──────── Text to read

Role et bilan de l'ONFSH

 

I/ Le rôle de l’ONFSH

Avant tout autre chose, il convient de rappeler l’article qui fonde l’existence même de l’Observatoire, extrait de la directive européenne " Oiseaux "

 

Directive européenne 79-409 - Article 7.4. " Les états membres s'assurent que la pratique de la chasse, y compris le cas échéant la fauconnerie telle qu'elle découle de l'application des mesures nationales en vigueur, respecte les principes d'une utilisation raisonnée et d'une régulation équilibrée du point de vue écologique des espèces d'oiseaux concernées, et que cette pratique soit compatible, en ce qui concerne la population de ces espèces, notamment des espèces migratrices avec les dispositions découlant de l'article 2. Ils veillent en particulier à ce que les espèces auxquelles s'applique la législation de la chasse ne soient pas chassées pendant la période nidicole ni pendant les différents stades de reproduction et de dépendance. Lorsqu'il s'agit d'espèces migratrices, ils veillent en particulier à ce que les espèces auxquelles s'applique la législation de la chasse ne soient pas chassées pendant leur période de reproduction et pendant leur trajet de retour vers leur lieu de nidification. Les états membres transmettent à la Commission toutes les informations utiles concernant l'application pratique de leur législation de la chasse ".

Le but premier de l’observatoire, selon son secrétaire général Pierre Migot, directeur adjoint des études et de la recherche à l’ONCFS, est donc clairement de " bien faire le point sur les périodes de nidification et de migration prénuptiale pour les oiseaux chassables (en particulier, les espèces migratrices) afin que la réglementation prise en France pour les dates d’ouverture et de fermeture de la chasse des oiseaux migrateurs puisse être conforme à l’article 7.4 de la Directive 79-409. "

────────────────

__To do__: Write what comes next in the text to read.

──────── Raw data

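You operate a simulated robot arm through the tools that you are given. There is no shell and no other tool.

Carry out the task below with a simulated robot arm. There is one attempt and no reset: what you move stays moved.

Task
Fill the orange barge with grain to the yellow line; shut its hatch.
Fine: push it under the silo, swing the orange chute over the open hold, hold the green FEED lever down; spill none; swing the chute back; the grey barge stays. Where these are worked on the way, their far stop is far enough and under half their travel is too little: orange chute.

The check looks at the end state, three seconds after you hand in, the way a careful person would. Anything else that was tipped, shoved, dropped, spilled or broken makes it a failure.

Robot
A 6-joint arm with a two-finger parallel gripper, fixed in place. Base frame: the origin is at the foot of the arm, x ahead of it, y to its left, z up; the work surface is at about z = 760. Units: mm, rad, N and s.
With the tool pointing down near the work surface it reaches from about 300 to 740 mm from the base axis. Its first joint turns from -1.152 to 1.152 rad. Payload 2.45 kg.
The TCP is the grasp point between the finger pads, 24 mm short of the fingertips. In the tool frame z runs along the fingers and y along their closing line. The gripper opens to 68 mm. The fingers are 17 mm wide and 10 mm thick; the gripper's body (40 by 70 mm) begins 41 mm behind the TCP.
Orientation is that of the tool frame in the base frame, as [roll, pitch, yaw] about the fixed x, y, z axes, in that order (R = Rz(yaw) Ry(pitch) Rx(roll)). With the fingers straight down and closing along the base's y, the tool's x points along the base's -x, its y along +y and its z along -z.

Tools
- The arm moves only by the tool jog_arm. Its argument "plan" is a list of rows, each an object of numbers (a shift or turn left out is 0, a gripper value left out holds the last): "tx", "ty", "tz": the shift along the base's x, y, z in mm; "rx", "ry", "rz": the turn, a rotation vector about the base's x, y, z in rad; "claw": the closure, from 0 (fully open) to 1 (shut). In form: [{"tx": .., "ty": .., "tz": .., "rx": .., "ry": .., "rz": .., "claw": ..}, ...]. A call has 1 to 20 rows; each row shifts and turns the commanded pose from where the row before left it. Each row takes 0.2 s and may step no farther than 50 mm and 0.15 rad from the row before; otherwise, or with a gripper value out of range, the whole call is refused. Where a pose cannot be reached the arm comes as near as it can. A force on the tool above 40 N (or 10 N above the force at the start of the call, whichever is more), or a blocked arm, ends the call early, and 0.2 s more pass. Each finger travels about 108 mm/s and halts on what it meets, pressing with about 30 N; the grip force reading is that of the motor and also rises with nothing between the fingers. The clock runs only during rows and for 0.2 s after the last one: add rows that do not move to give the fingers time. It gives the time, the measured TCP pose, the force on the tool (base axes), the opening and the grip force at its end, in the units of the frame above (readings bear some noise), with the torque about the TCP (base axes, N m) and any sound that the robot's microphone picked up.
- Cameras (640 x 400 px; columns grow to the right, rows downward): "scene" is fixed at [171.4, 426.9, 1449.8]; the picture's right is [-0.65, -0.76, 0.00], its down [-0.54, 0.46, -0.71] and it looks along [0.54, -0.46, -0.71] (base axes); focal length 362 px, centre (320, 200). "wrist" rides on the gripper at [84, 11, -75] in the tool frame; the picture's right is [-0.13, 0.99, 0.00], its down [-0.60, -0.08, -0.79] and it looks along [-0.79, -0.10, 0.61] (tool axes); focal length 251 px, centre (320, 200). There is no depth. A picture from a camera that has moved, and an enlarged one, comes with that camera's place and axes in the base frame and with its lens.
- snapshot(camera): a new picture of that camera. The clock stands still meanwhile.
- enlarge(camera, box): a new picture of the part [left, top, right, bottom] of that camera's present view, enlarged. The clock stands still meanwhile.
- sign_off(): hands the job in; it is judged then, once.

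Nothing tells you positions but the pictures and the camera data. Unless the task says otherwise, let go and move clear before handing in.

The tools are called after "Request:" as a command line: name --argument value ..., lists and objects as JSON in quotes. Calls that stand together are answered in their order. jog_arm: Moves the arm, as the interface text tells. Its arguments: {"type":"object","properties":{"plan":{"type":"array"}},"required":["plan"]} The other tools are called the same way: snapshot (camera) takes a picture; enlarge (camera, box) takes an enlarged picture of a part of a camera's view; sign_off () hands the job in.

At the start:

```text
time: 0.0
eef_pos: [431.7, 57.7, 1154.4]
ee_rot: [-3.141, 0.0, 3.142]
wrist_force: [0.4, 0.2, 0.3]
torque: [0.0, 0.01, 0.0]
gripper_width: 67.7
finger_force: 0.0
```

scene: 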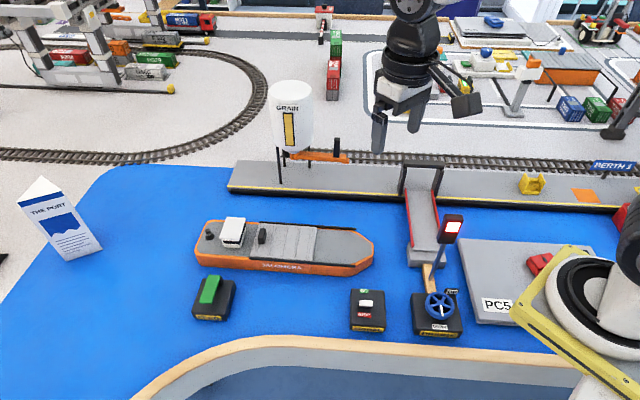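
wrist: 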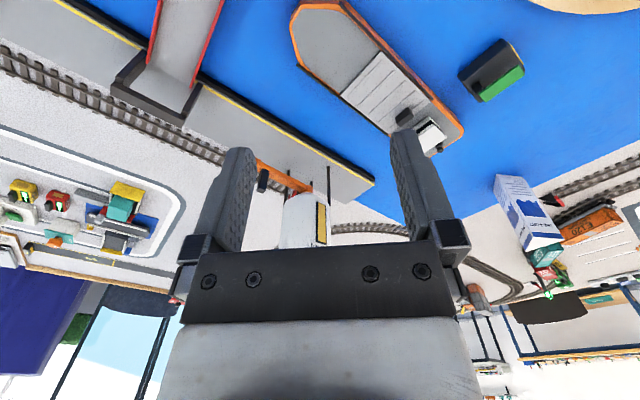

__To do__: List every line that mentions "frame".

────────────────

__Answer to the problem__:
Concrètement, il s’agit, pour les membres de l’Observatoire de se renseigner sur les périodes de nidification ou de migration prénuptiale d’une manière purement scientifique. Pierre Migot résume ainsi le travail qui est mené au sein de l’observatoire : " Le travail de l’Observatoire est un travail d’experts, consistant à faire le point sur l’état des connaissances scientifiques en rapport avec les questions posées par le MEDD [Ministère de l’Ecologie et du Développement Durable] et donnant des avis scientifiques. Il s’appuie sur les connaissances disponibles : publications scientifiques, rapports (dès lors qu’ils ont une partie " méthodes " et qu’ils sont considérés comme pouvant être pris en compte par les 11 membres) et présentations de travaux en cours par des scientifiques invités aux réunions. Le Secrétariat propose des documents sur lesquels s’appuiera la discussion, mais les 11 membres sont invités à faire part de toutes connaissances utiles pour le débat. Les travaux des associations naturalistes ou fédérations des chasseurs peuvent être proposés par les scientifiques nommés respectivement sur proposition de la Ligue pour la Protection des oiseaux ou de la Fédération nationale des chasseurs. Si les travaux présentés, ne sont pas des publications scientifiques, ils sont discutés pour s’assurer de la pertinence et de la limite des résultats sur un plan scientifique, avant d’être pris en compte.

Quelque fois, il est difficile de répondre aux questions posées par le MEDD, faute de travaux scientifiques spécifiques disponibles. L’Observatoire rend compte de cela et fait part des recherches qu’il conviendrait de susciter auprès par les organismes compétents. "

Pour résumer un peu brièvement, on peut dire que l’Observatoire donne des avis purement scientifiques pour satisfaire à des critères purement juridiques fixés par la Commission européenne, et ne concernant que les périodes de nidification et de migration prénuptiale des espèces concernées.

Cependant, il semble que le rôle de l’ONFSH ait légèrement évolué depuis sa création dans la mesure où le Ministère interroge l’Observatoire sur les méthodes d’évaluation du statut de conservation des espèces. Pour pouvoir se prononcer, il doit alors avoir connaissance des effectifs totaux d’une population, de sa répartition, et de l’évolution temporelle de ces populations (ou sous populations). Pour cela, il dispose d’un certain nombre d’indices d’abondance, et de données sur l’évolution des paramètres démographiques (reproduction, mortalité). Il se base entre autres sur des comptages ou autres méthodes mis en œuvre par différentes organisations jugées scientifiquement crédibles par les membres de l’Observatoire.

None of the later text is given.